# Reading passage

· · · ·

With that, I will open it up to Q&A and turn it back over to Vincent. Thank you.
[Operator Instructions]. We have your first question, comes from the line of Christopher Horvers from JP Morgan. Your line is now open.
Thanks. Good morning, Richard. So a question on the core margins, the core margins performance this quarter was much better sequentially, I think everyone is sort of taken by surprise by the core margins ex-gas in the last quarter and now they're looking much better. So can you put it into context what sort of drove that change and any commentary about how you're thinking about core margins as you look forward?
Honestly you know we drive our business by driving sales and usually that means lowering prices on things which we continue to do, and we're also buying better all the time. Some of it’s mix, some of it -- the one category that shifted if you look back over the last few quarters of reports where we look at core on core, fresh foods has been a little down and I think the keyword here is little. I appreciate the fact that every basis points for us is $14 million plus pre-tax a year of [nearly 1 billion] [ph] but you are talking about 5 to 10 basis point swings here and there's a lot of things that impact it, whether it's freight, tariffs, some -- negative, in some cases not as bad as we thought. I think we've done a great job and we continue to do a great job particularly in fresh food organics where there's a little -- I believe there's a little less pricing pressure and some competitive pressure, but don't get me wrong, as soon as we have a good quarter next quarter we will change that.
Not giving any guidance, we know that we keep it pretty steady and we feel pretty good about it, whether it's up a few basis points or down a few basis points.
Got it, and then just a question about the gas margins industry wide, I understand there are a few ways that gas impacts margin, but if you just focus on the fact that it seems like the core cents per gallon has improved across the industry, the independents may be in the integrated has taken a little bit more and that's given you some room to take a little bit more. So can you talk about what you're making sort of per gallon I guess relative to say last year and maybe a couple years before that? And as you think about the upcoming years, is there anything that you're seeing that would suggest that, that core profitability of every gallon sold is all of a sudden going to revert back to what it was a number of years ago?

· · · ·

# Supplied information

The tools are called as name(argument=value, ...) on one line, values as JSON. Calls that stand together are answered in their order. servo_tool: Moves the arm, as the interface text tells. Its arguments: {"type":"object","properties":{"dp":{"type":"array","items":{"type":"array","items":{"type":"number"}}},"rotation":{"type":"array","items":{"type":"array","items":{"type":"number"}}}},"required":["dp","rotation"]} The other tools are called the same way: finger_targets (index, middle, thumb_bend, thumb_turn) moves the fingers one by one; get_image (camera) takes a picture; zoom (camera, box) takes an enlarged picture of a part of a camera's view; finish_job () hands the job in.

· · · ·

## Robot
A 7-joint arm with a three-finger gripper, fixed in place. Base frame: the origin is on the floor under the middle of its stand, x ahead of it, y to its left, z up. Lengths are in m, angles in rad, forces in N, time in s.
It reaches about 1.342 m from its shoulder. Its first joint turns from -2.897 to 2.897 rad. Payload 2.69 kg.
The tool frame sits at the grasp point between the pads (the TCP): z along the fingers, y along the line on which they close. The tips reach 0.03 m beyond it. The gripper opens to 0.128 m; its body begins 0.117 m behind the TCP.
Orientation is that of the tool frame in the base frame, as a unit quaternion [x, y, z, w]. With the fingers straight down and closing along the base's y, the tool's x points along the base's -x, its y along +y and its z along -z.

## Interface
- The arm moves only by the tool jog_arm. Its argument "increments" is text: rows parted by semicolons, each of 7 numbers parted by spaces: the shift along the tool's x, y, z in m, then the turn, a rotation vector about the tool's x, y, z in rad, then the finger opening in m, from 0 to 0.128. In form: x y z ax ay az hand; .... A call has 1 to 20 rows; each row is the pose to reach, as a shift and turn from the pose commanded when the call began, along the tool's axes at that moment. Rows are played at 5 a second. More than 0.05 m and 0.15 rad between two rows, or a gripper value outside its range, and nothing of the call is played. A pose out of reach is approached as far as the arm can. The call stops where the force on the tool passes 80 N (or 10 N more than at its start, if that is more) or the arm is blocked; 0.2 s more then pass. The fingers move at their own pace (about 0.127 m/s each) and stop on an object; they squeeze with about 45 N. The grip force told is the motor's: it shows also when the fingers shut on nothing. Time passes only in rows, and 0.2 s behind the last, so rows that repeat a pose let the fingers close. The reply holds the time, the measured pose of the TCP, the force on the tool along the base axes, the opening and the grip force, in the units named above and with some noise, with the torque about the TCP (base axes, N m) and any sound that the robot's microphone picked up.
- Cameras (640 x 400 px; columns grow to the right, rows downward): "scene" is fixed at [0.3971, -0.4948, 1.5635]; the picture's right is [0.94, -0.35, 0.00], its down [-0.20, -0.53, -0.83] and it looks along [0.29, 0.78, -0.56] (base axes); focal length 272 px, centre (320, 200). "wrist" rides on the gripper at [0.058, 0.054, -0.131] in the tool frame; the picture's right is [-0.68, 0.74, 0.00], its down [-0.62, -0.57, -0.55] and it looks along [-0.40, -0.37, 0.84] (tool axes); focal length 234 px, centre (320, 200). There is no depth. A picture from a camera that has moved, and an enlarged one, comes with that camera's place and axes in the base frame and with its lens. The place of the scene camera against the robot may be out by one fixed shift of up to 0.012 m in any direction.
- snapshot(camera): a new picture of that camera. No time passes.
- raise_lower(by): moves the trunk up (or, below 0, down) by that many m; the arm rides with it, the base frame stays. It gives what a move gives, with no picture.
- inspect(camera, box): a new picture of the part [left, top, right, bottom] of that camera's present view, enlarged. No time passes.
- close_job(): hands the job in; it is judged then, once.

· · · ·

# Instructions
[1] Repeat the span of the reading passage whose first words are "Not giving any" and whose last words are "few basis points.".
[2] Continue the reading passage from where it stops.

# Outputs by task
[1]
Not giving any guidance, we know that we keep it pretty steady and we feel pretty good about it, whether it's up a few basis points or down a few basis points.

[2]
I think over the last several years the new normal is better. If you go back to when gas prices sky rocketed several years ago and as they started coming down, what we saw, and what we read frankly from others is that as they came down not all of those savings were passed on to the consumer. They gave us perhaps a little bit bigger window, we're still -- I think if you ask our gas -- the people in charge of gas operations around here, we're saving the customer a little more today and making a little more because there's just a bigger opportunity of [gap][ph] there. It really comes down to that. It is still a volatile, no pun intended profitability item. It can swing back and forth, based on underlying cost of goods sold that change daily. And -- but the new normal is better in all those examples. But I'm sure there will be quarters, this was a -- Q2 was a particularly good quarter. But as I believe Q2 a year ago was a little better than the other three. But that’s not seasonal necessarily, it’s just -- there is a lot of different factors, what's going on in the news internationally, what's going on with inventory levels, world and US inventory levels, what's going on with -- inevitably a refinery shuts down for two weeks for their planned repairs, it takes four weeks. So any of those things switching from winter to summer blend and back. All those things impacted. I think we are fortunate in the fact that we turned a lot of gas. We literally turned inventory about daily and as you know we have locations with up to 24 pumps and they are backed up all the time, it’s great.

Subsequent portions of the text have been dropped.